A.K. Zelman, A. Dawe, C. Gehring, G.A. Berkowitz
Front Plant Sci., 3:95, (2012)

Evolutionary and structural perspectives of plant cyclic nucleotide-gated cation channels

Keywords

Amino acid motif, CNGC, Cyclic nucleotide-binding domain, Calmodulin binding domain, Ca2+ signaling, Ion channel, Cyclic nucleotide, Channel evolution

Abstract

​Ligand-gated cation channels are a frequent component of signaling cascades in eukaryotes. Eukaryotes contain numerous diverse gene families encoding ion channels, some of which are shared and some of which are unique to particular kingdoms. Among the many different types are cyclic nucleotide-gated channels (CNGCs).

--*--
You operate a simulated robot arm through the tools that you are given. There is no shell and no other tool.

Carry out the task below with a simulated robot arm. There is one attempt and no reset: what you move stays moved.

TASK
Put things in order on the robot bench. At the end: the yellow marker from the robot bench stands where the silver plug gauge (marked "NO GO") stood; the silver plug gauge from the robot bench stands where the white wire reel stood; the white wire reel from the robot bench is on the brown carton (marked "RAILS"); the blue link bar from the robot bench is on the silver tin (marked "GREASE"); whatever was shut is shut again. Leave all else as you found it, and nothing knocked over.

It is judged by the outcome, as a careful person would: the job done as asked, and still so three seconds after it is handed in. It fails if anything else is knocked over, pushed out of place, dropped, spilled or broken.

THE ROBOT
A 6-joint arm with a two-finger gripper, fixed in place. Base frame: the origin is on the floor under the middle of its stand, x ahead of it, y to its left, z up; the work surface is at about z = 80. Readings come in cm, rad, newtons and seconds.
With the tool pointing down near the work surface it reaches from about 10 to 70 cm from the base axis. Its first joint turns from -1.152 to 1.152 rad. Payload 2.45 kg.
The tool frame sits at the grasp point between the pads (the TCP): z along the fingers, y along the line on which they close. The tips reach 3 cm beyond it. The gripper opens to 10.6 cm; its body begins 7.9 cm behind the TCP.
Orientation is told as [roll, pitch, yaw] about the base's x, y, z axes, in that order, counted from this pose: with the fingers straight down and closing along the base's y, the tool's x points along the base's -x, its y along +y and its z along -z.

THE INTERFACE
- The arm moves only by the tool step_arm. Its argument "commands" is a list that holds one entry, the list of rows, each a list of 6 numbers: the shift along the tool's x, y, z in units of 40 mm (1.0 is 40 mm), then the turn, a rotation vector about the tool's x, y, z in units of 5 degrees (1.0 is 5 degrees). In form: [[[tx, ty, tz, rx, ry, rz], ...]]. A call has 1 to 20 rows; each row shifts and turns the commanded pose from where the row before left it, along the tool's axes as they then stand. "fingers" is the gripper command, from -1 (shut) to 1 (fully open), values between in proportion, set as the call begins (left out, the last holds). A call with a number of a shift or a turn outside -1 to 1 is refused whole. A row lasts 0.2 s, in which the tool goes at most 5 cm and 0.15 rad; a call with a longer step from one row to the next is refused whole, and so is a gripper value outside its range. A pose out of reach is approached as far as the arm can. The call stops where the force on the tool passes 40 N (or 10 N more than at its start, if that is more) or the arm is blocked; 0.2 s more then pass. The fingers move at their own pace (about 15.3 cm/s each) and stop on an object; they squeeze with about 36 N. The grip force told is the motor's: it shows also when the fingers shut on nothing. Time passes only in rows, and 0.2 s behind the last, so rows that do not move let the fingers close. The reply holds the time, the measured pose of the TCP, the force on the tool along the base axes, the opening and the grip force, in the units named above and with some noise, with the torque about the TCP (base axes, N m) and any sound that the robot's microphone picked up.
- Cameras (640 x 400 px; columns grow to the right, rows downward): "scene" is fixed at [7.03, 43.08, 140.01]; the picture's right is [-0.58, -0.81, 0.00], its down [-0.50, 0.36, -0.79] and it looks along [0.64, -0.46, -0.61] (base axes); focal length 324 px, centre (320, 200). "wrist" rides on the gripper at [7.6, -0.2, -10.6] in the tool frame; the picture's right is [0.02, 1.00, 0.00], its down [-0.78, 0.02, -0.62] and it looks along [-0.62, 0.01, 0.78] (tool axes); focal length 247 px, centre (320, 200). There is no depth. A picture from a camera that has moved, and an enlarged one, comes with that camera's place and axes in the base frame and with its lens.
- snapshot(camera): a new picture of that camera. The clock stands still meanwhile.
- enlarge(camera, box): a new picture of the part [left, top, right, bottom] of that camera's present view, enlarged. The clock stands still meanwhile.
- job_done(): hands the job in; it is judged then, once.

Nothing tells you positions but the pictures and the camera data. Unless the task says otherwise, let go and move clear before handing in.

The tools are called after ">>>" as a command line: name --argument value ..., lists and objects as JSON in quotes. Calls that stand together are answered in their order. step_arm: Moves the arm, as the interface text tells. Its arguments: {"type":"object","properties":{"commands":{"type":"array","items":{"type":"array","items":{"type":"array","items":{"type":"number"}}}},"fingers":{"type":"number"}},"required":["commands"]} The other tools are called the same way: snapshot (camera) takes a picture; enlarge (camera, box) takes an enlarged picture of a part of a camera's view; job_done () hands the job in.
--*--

CNGCs are cation channels with varying degrees of ion conduction selectivity. They are implicated in numerous signaling pathways and permit diffusion of divalent and monovalent cations, including Ca(2+) and K(+). CNGCs are present in both plant and animal cells, typically in the plasma membrane; recent studies have also documented their presence in prokaryotes. All eukaryote CNGC polypeptides have a cyclic nucleotide-binding domain and a calmodulin binding domain as well as a six transmembrane/one pore tertiary structure. This review summarizes existing knowledge about the functional domains present in these cation-conducting channels, and considers the evidence indicating that plant and animal CNGCs evolved separately. Additionally, an amino acid motif that is only found in the phosphate binding cassette and hinge regions of plant CNGCs, and is present in all experimentally confirmed CNGCs but no other channels was identified. This CNGC-specific amino acid motif provides an additional diagnostic tool to identify plant CNGCs, and can increase confidence in the annotation of open reading frames in newly sequenced genomes as putative CNGCs. Conversely, the absence of the motif in some plant sequences currently identified as probable CNGCs may suggest that they are misannotated or protein fragments.